**Data provided:**

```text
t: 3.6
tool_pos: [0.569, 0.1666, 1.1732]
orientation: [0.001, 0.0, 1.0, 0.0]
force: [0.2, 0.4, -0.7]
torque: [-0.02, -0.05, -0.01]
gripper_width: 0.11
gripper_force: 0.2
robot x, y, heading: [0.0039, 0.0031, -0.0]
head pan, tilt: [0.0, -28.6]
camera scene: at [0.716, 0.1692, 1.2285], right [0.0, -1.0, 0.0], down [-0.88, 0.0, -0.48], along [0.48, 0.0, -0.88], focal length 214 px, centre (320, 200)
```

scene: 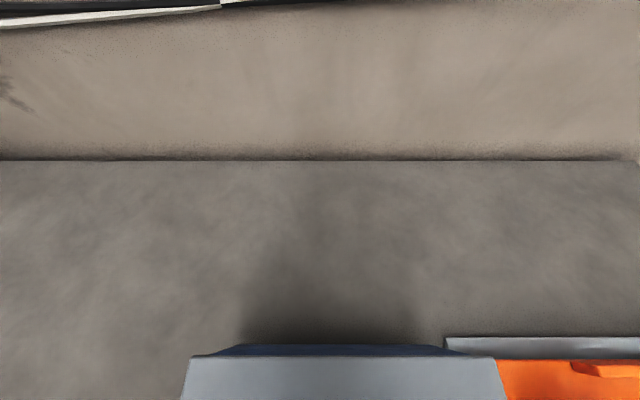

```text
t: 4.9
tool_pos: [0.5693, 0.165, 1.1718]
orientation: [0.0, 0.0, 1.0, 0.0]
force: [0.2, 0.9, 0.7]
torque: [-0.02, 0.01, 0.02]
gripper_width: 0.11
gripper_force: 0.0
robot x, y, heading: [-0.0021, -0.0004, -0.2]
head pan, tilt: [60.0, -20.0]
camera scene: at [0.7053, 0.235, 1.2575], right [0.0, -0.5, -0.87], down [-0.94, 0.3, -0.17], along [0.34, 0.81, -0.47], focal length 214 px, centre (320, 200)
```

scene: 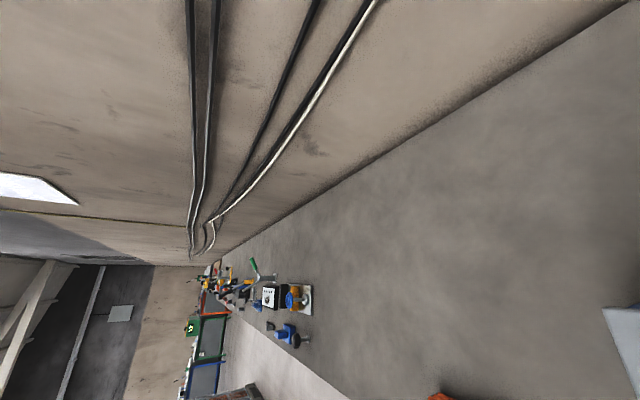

**Exercise prompt:**
Quote all the lines above exactly as given. Do not include the pictures.

**Written answer:**
```text
t: 3.6
tool_pos: [0.569, 0.1666, 1.1732]
orientation: [0.001, 0.0, 1.0, 0.0]
force: [0.2, 0.4, -0.7]
torque: [-0.02, -0.05, -0.01]
gripper_width: 0.11
gripper_force: 0.2
robot x, y, heading: [0.0039, 0.0031, -0.0]
head pan, tilt: [0.0, -28.6]
camera scene: at [0.716, 0.1692, 1.2285], right [0.0, -1.0, 0.0], down [-0.88, 0.0, -0.48], along [0.48, 0.0, -0.88], focal length 214 px, centre (320, 200)
```

scene: 

```text
t: 4.9
tool_pos: [0.5693, 0.165, 1.1718]
orientation: [0.0, 0.0, 1.0, 0.0]
force: [0.2, 0.9, 0.7]
torque: [-0.02, 0.01, 0.02]
gripper_width: 0.11
gripper_force: 0.0
robot x, y, heading: [-0.0021, -0.0004, -0.2]
head pan, tilt: [60.0, -20.0]
camera scene: at [0.7053, 0.235, 1.2575], right [0.0, -0.5, -0.87], down [-0.94, 0.3, -0.17], along [0.34, 0.81, -0.47], focal length 214 px, centre (320, 200)
```

scene: 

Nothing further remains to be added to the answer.